Vivian Girls

Vivian Girls

(Mauled by Tigers/In the Red; 2008)

By Chet Betz | 21 October 2008

I think we can finally say goodbye to Sleater-Kinney. Female three-piece Vivian Girls have delivered the most assured rock debut of 2008. I could throw a list of some bands in their direction (the Breeders, the Pale Saints, Television Personalities) and they would trap the comparisons through the gravitational pull of their aesthetic and then consume their own confessed influences (the Shangri-Las, the Wipers) whole in the cool-hot red dwarf that is their music’s end result: a sound that’s as dense as it is simple, where a story blunt in word is burnished by the friction from sonic contradiction until it’s incandescent—but its light is only seen through a dirty window, its vibrant peals of noise only heard from the other end of the hall, through the cracks in the walls. Vivian Girls is immediate yet distant and all the more enthralling for that conjunction.

DIY mystique has never sounded so bright. Punk music has never been so delicately burdened with melody and harmony, then shoved into a closet so no one can hear it complain. I never thought I’d crush on a group with a bassist called Kickball Katy. And on first listen you’d probably never think there’s anything here beyond another aloof stylistic triumph for the Brooklyn scene, another cross-genre (‘60s girl group meets punk meets shoegaze meets Pitchfork nation) accomplishment in a cool jacket, another thing to dig on automatic. Another piece of hip life to recommend to your friends with a slight shrug, the hitch resulting from you knowing that this hybrid’s too deeply in love with the ingenuity of its own mere existence for any outside party to compete. And from knowing that in a few years you’ll probably feel the same way about it that you now feel about Interpol. This is our usual cautionary tale we tell ourselves. This is our new band pre-nup. Our heads are firmly battened down, our hearts tucked neatly away. There will be no flapping about with the gusts of hyperbole.

But check it: the narrator of Vivian Girls smiles “All the Time” and has a carefree laugh because love is “Such a Joke” before getting seduced by “Wild Eyes,” which has her “Going Insane” because she wants “to win his heart,” and then feeling that she’s succeeded she wants to “Tell the World.” It’s not long, though, before suspicions arise and she asks him, “Where Do You Run To?” “Damaged,” she attempts to shrug off the casualty he makes of her trust, crying “No” as her denial mantra. “Never See Me Again,” she asks then states when he shows up again, wounds reopened. In the end she embraces a lethargic chill, a philosophical void, an emptiness as escape from pain. “I Believe In Nothing,” she repeats over and over. So there’s some heavy cake under that thick layer of pretty icing.

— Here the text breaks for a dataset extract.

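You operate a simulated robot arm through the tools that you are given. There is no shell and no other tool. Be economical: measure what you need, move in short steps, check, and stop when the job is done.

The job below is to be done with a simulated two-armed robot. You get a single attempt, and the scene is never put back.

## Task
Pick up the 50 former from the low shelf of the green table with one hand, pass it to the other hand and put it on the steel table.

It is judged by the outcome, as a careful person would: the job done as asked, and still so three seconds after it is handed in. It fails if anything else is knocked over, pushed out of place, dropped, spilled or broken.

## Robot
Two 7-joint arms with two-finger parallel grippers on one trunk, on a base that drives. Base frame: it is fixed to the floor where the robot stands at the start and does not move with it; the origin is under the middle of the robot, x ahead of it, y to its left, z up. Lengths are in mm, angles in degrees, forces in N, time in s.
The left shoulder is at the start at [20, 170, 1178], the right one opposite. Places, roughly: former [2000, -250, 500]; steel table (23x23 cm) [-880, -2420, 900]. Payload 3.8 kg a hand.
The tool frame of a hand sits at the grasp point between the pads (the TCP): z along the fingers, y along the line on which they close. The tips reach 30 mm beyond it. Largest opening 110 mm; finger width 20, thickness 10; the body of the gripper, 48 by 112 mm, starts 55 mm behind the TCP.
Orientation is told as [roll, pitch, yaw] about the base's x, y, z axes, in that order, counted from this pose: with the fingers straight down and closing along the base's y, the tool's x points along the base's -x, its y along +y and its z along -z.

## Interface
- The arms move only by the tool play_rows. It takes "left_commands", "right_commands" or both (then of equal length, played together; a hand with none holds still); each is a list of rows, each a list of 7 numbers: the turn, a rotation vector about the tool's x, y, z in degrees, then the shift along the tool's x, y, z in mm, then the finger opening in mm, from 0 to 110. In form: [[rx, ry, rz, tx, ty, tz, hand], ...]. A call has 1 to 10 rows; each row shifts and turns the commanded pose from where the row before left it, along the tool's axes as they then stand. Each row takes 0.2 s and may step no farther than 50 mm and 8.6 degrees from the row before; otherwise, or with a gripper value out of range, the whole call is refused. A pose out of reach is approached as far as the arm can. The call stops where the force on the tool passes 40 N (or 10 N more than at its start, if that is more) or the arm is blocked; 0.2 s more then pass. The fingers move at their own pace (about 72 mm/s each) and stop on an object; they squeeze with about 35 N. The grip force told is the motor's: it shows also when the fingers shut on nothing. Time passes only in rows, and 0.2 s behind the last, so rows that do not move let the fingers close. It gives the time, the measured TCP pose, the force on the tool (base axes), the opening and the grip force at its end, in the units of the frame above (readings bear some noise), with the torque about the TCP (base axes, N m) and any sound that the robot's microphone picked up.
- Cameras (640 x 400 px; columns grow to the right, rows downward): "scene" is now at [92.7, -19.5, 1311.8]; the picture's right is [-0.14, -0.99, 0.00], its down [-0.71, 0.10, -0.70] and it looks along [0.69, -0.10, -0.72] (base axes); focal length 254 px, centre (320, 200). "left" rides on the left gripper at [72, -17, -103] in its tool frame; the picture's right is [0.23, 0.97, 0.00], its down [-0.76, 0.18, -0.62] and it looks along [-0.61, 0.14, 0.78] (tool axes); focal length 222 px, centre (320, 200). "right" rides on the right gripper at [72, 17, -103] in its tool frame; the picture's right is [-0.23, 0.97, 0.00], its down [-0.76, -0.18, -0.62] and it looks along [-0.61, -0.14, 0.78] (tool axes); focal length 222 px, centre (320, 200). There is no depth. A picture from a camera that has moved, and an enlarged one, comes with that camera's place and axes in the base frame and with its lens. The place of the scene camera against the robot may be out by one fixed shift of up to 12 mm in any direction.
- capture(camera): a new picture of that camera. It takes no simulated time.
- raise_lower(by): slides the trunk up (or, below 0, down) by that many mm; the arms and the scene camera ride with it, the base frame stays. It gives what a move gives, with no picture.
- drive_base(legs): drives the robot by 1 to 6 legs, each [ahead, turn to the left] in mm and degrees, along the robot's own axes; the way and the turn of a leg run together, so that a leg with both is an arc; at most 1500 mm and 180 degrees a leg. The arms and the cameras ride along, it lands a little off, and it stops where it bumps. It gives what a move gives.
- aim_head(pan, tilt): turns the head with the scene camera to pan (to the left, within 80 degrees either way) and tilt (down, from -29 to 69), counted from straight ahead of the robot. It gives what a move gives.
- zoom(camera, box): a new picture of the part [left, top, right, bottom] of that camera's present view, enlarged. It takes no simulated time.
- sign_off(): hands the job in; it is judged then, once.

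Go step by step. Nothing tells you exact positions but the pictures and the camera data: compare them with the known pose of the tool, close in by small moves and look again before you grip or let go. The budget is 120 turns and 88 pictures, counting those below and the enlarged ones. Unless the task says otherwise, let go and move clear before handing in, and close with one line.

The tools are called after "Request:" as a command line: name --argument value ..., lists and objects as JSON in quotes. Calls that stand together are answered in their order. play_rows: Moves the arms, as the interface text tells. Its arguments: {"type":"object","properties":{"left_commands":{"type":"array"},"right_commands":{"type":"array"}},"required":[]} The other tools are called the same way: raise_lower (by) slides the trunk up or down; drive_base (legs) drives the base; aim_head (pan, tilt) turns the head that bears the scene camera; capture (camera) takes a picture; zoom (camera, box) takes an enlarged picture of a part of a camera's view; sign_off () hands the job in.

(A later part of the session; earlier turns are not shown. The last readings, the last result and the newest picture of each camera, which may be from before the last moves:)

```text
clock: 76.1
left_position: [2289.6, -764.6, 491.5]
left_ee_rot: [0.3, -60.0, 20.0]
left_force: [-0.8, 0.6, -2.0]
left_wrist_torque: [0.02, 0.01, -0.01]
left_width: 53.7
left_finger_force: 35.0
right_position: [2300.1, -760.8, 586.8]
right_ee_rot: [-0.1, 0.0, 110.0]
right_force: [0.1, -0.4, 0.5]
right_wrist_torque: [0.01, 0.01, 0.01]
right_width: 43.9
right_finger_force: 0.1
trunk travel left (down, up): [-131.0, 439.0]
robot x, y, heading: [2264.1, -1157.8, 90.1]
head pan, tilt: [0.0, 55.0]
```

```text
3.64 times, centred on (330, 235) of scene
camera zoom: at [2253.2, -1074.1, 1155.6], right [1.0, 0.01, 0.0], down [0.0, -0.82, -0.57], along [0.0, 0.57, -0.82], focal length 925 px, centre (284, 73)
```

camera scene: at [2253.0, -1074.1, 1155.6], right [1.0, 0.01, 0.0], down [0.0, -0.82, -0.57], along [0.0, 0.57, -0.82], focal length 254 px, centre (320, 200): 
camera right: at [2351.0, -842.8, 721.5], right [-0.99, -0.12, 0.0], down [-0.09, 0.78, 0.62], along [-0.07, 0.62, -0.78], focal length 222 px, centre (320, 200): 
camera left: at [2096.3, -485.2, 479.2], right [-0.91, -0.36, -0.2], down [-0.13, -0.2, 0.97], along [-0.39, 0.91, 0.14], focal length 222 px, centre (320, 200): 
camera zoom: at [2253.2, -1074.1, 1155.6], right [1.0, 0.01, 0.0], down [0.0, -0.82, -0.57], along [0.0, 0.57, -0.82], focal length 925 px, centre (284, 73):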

Add to and subtract from this record’s nihilistic end note that In the Realms of the Unreal (some 15,000 pages by Henry Darger) the Vivian Girls are the virginal harbingers of Christendom. Then consider the many tonal indications in the record’s first half that foreshadow its second (e.g. the gloomy chord descent of the chorus to “All the Time”) and how the second flashbacks to the first, be it with something as coincidental as similar beginnings to “Such a Joke” and “No” or as inevitable as all the guitar solos sounding the same because they seem untrained (but no less awesome for that). So all the happy songs sound kind of sad and all the sad songs sound kind of happy, melancholy and ebullience two threads wound tightly about the line of this record’s straightforward narrative without a single straightforward emotional cue.

Yes, there’s a distance between Vivian Girls and the listener. But this isn’t aloofness. This is the same distance you encounter when someone smiles as they quietly tell you something tragic; you can’t fully sympathize because while the feeling remains true the expression confounds. And that’s why it feels even more real and why you’re still touched. When the actor stops acting and just starts behaving, that’s when you believe. I believe in the Vivian Girls. In every gorgeous harmony that coats bitterness, in every ambition subjugated to truncated song structure and muffled production, in every bouncy beat beneath a baleful drawl somehow made of equally bouncy elements. So what if the experience is a little ambivalent, it’s richer for that. Affectation deconstructed, gestures dually construed, a world of joy in a world of hurt. Eat your heart out, Feist, this record really feels it all.